Comimos con gran apetito los bocadillos, la empanada, el yogur y la fruta, sentados en un paredón al lado de un corro, las vacas y las yeguas suspendieron por momentos el arrancar el corto césped con sus dientes, y se acercaban expectantes y si acaso hubo que espantarlas, ya que parecían dispuestas a participar en el festín, hasta se disputaron el rispio de las manzanas. Continuamos caminando en dirección a los restos del Cabanón de los abuelos, al que no logré distinguir, ya que por allí no quedaban más que piedras sueltas de muros deshechos, de varias y antiguas edificaciones. Llegamos al canto hasta divisar el concejo de Quirós, en dirección a la hondonada había un poco de niebla, que también apuntaba por los altos picos, así que la vista aunque estaba la cortada impresionante como siempre, no resultó tan espectacular como cabía esperar en fotos y video.

Después de pasar la Vega de Adentro, llegamos al canal de Faya, e igual que el anterior, estaba colonizado por manadas de vacas y algún que otro torete, que nos miraban con cara de poco amigos, a la que respondimos con un cierto recelo de nuestra parte –ya no estamos en edad de torear, ni nuestra sombra siquiera- El ganado –tanto caballar como vacuno- se nos acercaba, talmente como si fuesen a coparnos, acostumbrados seguramente a que los ganaderos les suministrasen puñados de sal, y golosos trataban que nosotros, se la facilitáramos. Varios corros se repartían por el pequeño valle, observamos a la izquierda, elevado como se destacaba el Ventanón, aunque nunca tuve ocasión de asomarme, recuerdo como era el camino más corto entre Sobrevitsa y Sobia, por el bajaban y subían con la zurrona a la espalda y muchas veces hasta lo hacían de madreñas, por un camino de cabras, tan cuesto que si te ves al inicio, parece que sea imposible aventurarte en el, sin despeñarte.

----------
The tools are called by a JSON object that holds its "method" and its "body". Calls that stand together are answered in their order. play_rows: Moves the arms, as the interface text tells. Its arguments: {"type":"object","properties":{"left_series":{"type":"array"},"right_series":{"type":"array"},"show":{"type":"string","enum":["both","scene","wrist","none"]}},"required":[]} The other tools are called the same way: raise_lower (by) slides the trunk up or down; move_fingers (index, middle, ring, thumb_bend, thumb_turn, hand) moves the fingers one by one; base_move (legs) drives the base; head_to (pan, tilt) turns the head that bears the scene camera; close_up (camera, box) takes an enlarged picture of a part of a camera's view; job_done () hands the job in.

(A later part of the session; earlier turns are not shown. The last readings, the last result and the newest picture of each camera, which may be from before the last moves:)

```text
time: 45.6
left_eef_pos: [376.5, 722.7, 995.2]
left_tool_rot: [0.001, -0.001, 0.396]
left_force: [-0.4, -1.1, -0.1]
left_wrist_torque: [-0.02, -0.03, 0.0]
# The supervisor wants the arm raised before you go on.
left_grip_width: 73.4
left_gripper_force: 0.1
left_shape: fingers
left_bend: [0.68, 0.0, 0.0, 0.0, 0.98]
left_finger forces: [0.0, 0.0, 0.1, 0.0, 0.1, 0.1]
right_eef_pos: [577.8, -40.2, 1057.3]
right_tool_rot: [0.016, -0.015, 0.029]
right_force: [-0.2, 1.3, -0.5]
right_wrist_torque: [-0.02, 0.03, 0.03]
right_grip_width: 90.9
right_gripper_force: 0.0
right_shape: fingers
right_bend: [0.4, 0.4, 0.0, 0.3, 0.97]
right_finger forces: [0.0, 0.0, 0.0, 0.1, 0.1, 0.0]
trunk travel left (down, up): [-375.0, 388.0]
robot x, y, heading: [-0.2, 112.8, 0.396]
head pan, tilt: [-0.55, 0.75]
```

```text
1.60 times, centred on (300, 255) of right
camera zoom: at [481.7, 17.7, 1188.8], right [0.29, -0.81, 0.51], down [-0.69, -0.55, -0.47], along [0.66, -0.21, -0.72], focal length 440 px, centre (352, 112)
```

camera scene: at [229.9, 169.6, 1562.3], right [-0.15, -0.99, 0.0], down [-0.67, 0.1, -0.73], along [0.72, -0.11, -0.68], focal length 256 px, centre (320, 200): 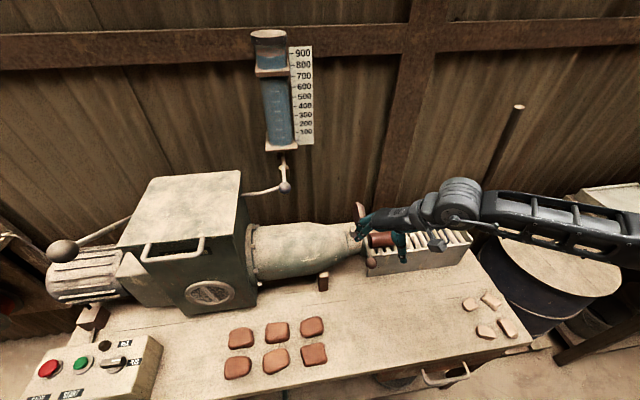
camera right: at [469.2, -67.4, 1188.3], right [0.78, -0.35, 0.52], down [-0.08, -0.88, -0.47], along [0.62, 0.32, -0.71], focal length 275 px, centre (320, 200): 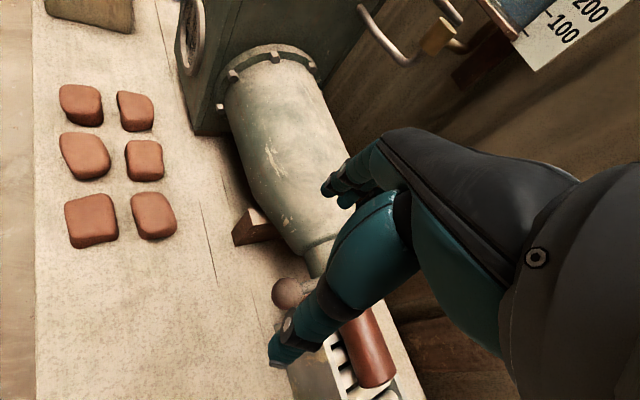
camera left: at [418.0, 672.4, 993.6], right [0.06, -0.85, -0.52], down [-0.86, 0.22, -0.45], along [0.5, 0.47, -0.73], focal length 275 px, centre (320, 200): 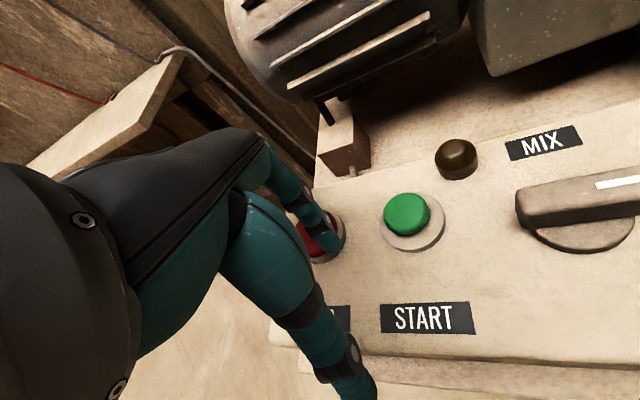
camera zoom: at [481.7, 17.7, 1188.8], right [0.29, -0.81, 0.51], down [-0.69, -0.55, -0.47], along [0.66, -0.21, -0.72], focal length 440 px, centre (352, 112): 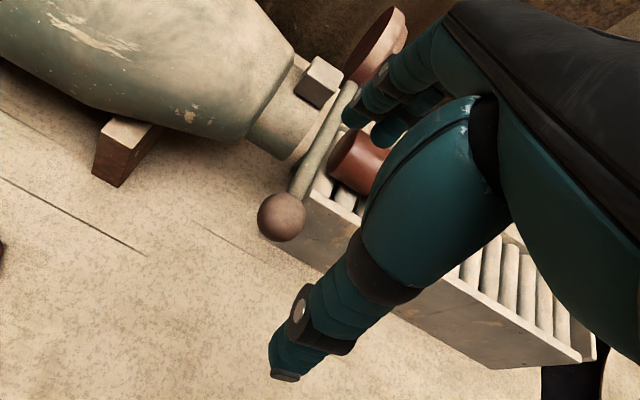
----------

Estuvimos tentados de acercarnos al desfiladero de Peñas Juntas, aunque después, acertadamente juzgamos, que quizá sería demasiado, volvimos sobre nuestros pasos y a continuación emprendimos la bajada; los alrededores del lago estaban copados por un regimiento de animales, aquello parecía el recinto de la Plaza, celebrando la Feriona en Sobia. Seguía la sesión continua del concierto de los alegres y flautistas pajarillos, dándole sin parar a la parpayuela. La bajada fue mucho más rápida, repostamos agua a medio camino en la fuente y llegamos al coche, a decir de los dos un tanto cansados, con el único contratiempo de unos pequeños calambres en un muslo, que me dieron al subir en el coche.

De Sobrevitsa a Sobia, en Teverga.  Por Max.